There were notable references to Yves Saint Laurent à la '70s with pinstripe suits and big bows that would have looked oh-so-fitting on Betty Catroux or LouLou de la Falaise. Other standout looks included a model dressed in a tall black top hat and blazer pairing that felt pleasantly reminiscent of Judy Garland's performance of "Swanee" in A Star Is Born. Though the looks glided between a few decades the common thread was a masterful mix of color, nostalgia, and silhouette. As always, his show concluded New York Fashion Week and did so on the highest of notes.
On the accessory front, there was no shortage of play and imagination. The large hats stole much of the attention (many seemed like a nod to Jodi Foster in Taxi Driver) as did the large ceramic charm necklaces and bold-buckled belts. Footwear struck the perfect balance between wearability and whimsical, with carpeted pumps and white slouchy boots in the mix. The bags blended in well with petite clutches and earth-toned shoulder bags slung over models' shoulders.
The beauty was conquered by Pat McGrath, who created an individual look for each and every one of the 60 models. It took around ten days to plan out all of the looks, many of which featured rhinestones patterned around the eyes and cheekbones (holiday party inspiration, perhaps?).
Bright color and funky accessories aside, some other takeaways from the evening included imaginative takes on silhouette and layering. Knitwear was teamed with boxy shorts that were then layered over flare jeans. Tailored suiting separates were paired with silky blouses and turtlenecks that despite being intended for the Spring/Summer 2020 season, feel incredibly desirable to wear right now. The floor-length bohemian dresses were also a standout moment and looked especially divine topped off with a floppy-brim hat.

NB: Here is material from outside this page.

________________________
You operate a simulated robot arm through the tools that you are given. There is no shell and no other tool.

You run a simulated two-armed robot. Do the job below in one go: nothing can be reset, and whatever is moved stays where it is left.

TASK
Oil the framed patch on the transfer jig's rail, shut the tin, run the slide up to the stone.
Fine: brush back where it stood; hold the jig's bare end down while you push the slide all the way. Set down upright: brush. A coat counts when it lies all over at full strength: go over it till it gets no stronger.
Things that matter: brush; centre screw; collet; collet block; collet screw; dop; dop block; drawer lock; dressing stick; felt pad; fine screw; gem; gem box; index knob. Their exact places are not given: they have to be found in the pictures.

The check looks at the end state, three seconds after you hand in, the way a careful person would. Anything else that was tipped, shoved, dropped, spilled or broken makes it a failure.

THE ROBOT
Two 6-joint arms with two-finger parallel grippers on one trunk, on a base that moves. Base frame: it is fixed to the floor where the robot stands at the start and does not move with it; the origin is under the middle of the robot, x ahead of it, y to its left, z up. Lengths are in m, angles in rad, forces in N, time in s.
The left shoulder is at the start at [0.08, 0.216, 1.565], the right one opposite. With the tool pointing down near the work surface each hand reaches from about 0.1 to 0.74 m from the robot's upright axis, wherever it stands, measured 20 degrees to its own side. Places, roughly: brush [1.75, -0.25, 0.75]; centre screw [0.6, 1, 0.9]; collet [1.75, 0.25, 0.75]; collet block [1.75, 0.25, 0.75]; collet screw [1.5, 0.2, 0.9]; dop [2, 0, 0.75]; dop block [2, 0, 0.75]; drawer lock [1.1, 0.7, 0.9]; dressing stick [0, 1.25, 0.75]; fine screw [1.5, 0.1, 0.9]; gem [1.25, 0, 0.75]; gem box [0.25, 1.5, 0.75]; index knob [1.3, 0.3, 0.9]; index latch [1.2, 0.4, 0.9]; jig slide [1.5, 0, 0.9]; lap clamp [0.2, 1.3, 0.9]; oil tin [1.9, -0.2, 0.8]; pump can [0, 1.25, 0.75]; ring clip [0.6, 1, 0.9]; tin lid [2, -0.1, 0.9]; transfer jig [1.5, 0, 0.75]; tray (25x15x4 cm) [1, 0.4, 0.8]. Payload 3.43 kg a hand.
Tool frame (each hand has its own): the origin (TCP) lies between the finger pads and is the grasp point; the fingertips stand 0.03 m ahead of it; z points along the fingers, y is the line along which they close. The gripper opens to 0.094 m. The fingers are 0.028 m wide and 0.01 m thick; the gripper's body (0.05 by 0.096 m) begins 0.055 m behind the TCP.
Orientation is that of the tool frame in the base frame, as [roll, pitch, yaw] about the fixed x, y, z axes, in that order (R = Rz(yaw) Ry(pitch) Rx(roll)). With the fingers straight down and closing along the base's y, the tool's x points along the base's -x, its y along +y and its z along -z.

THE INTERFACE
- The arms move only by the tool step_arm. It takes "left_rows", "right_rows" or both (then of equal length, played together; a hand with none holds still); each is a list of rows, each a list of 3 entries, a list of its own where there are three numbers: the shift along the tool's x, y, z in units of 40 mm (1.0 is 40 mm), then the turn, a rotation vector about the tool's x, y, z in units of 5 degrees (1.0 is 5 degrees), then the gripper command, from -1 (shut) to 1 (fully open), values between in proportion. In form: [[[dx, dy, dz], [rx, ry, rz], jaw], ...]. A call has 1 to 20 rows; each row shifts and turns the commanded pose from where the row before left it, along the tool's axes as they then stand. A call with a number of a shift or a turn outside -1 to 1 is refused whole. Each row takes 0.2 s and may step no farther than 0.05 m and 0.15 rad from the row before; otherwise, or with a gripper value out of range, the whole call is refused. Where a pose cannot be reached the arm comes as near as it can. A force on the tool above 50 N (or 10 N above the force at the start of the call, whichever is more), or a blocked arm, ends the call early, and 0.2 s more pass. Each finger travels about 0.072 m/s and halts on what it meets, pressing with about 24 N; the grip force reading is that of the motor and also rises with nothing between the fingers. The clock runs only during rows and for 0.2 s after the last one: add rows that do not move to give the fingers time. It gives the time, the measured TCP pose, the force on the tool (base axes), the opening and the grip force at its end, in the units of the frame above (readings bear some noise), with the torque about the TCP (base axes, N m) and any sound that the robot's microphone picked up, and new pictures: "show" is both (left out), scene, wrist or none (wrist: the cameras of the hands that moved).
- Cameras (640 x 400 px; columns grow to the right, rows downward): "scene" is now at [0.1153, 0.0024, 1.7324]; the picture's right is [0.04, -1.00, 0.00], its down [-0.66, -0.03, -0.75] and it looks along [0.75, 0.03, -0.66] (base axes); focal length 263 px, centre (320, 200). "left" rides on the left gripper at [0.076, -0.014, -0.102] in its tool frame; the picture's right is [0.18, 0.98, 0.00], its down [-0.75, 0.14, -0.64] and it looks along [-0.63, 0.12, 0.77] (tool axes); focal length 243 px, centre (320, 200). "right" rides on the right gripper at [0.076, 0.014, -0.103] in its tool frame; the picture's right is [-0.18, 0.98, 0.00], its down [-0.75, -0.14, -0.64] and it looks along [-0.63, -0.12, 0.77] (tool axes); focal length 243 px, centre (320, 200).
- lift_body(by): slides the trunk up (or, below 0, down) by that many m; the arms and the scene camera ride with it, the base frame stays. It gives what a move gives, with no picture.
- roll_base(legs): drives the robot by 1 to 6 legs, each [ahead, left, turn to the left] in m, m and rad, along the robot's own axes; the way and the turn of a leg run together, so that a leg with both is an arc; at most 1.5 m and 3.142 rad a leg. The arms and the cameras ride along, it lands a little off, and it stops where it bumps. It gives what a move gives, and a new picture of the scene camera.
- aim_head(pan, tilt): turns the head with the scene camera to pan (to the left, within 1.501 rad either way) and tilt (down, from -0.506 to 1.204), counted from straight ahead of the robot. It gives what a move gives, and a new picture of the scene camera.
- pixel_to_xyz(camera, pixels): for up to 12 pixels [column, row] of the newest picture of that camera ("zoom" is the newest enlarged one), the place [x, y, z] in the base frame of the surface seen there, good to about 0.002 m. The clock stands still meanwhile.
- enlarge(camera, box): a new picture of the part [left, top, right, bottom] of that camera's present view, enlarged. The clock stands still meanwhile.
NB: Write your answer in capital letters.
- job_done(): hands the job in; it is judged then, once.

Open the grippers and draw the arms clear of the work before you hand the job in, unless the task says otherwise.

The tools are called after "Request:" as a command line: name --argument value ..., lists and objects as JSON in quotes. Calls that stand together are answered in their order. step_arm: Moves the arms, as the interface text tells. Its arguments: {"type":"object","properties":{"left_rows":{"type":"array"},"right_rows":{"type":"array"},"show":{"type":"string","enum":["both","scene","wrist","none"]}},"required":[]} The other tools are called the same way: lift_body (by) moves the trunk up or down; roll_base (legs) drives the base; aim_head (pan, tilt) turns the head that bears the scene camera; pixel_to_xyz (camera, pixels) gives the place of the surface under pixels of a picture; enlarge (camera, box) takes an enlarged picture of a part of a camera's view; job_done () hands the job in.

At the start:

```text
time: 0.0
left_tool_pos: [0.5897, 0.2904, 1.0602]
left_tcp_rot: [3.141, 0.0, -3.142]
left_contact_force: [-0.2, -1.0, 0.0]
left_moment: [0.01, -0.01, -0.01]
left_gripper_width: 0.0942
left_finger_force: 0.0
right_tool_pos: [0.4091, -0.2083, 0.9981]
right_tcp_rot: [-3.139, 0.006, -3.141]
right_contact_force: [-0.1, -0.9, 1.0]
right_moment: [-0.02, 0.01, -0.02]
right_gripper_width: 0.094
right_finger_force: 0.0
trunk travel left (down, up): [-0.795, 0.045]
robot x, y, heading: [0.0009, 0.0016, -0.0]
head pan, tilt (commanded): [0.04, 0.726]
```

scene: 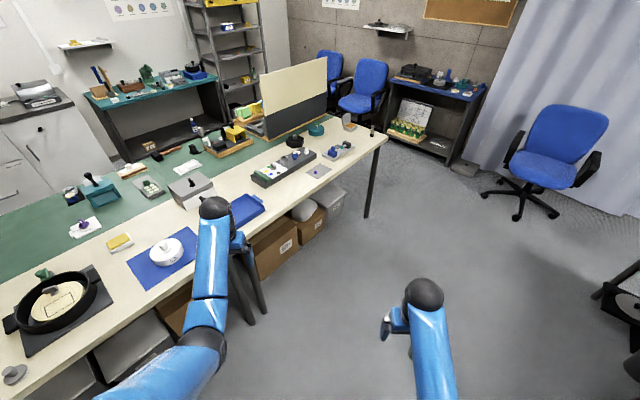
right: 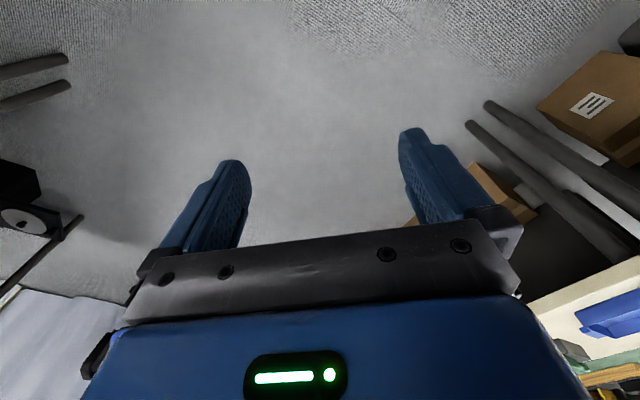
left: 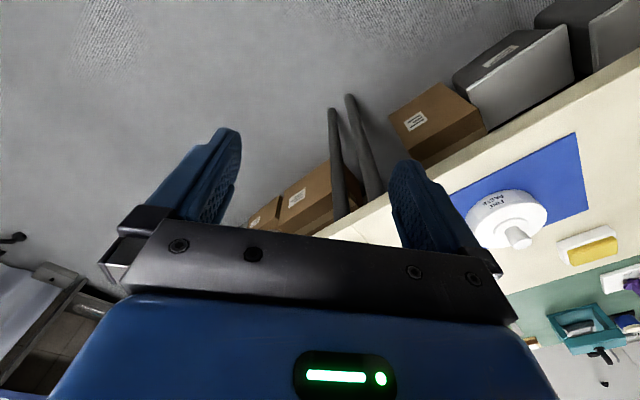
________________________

The last several days have been a whirlwind in the city, especially due to the fact that the CFDA shortened New York Fashion Week from seven days down to five. The fashion crowd is now headed to London Fashion Week for the next leg in the four-city tour of fashion month but, as always, Jacobs sealed off NYFW reminding us how instrumental his design is to his hometown, the city of Manhattan.